## TASK TO COMPLETE
Reproduce the wording of the document text between "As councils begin" and "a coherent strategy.", with both ends included.

___ DOCUMENT TEXT

As councils begin to pivot towards recovery, most recognise that there is a chance for change at a bigger and more fundamental level than has ever felt remotely possible. Perhaps we will look back at councils in two or three years and see who was most successful? We might ask who took the chance for change, and who struggled to make sense of the new world? But as I talk to senior officers and councillors about change in social care in particular, what strikes me is how different their interpretations are. For people like me, who are interested in change, navigating these personalities is a challenge. Somehow the organisation has to use vastly different takes on the crisis and mould them into a coherent strategy.
Not being a psychologist, my frame of reference is a little homespun. The sharply drawn characters in the Wizard of Oz appeal to me as an analogy, and perhaps people will recognise their colleagues in the following:
Dorothy is a good person that just wants to go home. She represents the colleague that wants things to go back to normal. These people will have a strong resistance to novelty – far from embracing the opportunity for change, they will seek comfort in old certainties and patterns of behaviour. Change makers need to be careful that they are describing a new world that Dorothies can feel some comfort inhabiting.

______
___ GIVEN MATERIAL

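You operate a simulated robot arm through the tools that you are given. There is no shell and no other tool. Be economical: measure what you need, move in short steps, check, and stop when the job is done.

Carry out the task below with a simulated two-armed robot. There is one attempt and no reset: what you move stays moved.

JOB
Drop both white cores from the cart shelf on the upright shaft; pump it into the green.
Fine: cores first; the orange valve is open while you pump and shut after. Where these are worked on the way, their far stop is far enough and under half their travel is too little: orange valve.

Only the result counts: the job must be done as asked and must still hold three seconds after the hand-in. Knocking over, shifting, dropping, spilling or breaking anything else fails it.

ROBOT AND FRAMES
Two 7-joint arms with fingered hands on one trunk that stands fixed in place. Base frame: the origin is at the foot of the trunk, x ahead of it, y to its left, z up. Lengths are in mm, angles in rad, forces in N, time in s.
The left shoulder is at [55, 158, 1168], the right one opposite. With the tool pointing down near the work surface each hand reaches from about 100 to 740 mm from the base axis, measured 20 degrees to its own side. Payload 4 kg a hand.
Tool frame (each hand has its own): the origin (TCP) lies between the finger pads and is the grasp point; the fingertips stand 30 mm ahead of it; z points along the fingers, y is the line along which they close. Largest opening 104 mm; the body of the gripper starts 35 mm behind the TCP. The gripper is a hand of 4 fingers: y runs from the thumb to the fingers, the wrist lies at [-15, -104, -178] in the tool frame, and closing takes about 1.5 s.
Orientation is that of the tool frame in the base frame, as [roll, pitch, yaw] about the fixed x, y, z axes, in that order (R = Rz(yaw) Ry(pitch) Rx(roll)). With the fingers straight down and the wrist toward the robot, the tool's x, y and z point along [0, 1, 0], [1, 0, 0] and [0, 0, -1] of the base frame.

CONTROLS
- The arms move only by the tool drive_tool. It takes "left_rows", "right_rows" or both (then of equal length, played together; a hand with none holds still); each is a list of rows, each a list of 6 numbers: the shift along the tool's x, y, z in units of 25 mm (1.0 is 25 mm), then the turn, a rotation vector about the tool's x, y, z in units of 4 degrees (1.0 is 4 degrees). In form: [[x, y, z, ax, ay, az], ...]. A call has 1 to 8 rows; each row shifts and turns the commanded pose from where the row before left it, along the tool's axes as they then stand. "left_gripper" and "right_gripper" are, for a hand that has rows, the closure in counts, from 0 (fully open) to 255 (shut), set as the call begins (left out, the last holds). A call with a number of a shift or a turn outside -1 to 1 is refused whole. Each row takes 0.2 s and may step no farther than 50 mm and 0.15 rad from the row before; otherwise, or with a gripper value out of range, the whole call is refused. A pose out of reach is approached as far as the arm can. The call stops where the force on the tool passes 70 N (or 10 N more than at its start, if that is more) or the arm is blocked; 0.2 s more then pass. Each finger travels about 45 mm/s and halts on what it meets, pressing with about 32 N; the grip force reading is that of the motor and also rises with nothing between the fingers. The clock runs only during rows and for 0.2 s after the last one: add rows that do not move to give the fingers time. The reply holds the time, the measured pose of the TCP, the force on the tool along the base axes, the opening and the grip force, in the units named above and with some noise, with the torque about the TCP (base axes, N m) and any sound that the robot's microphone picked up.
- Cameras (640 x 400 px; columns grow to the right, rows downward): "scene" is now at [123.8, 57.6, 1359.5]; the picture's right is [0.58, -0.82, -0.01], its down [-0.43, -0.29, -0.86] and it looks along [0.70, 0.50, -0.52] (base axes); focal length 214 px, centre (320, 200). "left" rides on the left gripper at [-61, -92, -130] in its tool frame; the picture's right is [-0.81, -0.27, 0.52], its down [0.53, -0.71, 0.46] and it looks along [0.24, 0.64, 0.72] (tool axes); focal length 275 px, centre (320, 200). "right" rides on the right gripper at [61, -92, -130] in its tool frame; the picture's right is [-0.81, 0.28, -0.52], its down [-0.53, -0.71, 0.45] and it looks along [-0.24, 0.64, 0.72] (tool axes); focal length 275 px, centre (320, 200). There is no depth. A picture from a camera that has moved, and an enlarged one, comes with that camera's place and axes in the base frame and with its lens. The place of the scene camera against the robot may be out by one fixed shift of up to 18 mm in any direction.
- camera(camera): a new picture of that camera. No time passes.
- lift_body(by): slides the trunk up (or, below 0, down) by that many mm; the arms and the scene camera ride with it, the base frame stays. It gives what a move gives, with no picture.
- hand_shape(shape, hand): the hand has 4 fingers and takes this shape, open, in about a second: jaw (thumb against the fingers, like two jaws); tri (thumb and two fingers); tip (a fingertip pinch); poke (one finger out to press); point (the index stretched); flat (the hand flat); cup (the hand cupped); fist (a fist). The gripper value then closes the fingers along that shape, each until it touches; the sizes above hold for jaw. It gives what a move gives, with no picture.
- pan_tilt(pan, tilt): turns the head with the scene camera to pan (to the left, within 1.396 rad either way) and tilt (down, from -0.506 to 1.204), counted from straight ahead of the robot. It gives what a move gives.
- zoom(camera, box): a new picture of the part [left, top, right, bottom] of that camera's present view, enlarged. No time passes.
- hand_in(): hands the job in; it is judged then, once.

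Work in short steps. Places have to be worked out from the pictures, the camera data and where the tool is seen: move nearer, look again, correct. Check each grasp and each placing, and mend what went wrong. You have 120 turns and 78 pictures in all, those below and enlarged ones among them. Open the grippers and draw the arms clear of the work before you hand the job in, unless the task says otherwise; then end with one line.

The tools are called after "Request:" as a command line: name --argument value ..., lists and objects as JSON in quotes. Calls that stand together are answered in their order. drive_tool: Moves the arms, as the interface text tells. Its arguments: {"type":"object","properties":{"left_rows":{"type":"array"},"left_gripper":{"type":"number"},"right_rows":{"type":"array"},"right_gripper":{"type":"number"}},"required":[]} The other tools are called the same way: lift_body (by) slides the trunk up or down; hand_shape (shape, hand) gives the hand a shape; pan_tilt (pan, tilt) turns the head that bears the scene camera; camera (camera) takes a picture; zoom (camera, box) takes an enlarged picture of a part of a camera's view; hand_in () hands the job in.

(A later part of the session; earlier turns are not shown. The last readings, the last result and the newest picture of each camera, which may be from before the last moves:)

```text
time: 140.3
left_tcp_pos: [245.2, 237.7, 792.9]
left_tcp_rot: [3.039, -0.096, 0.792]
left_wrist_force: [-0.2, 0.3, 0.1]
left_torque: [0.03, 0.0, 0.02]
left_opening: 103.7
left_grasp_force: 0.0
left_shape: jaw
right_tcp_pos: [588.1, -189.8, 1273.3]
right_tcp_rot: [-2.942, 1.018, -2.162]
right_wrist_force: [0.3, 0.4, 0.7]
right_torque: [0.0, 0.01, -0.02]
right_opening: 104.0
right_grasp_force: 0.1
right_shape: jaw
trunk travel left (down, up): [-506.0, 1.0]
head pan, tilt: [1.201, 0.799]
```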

______

## RESULT FOR THIS EXERCISE
As councils begin to pivot towards recovery, most recognise that there is a chance for change at a bigger and more fundamental level than has ever felt remotely possible. Perhaps we will look back at councils in two or three years and see who was most successful? We might ask who took the chance for change, and who struggled to make sense of the new world? But as I talk to senior officers and councillors about change in social care in particular, what strikes me is how different their interpretations are. For people like me, who are interested in change, navigating these personalities is a challenge. Somehow the organisation has to use vastly different takes on the crisis and mould them into a coherent strategy.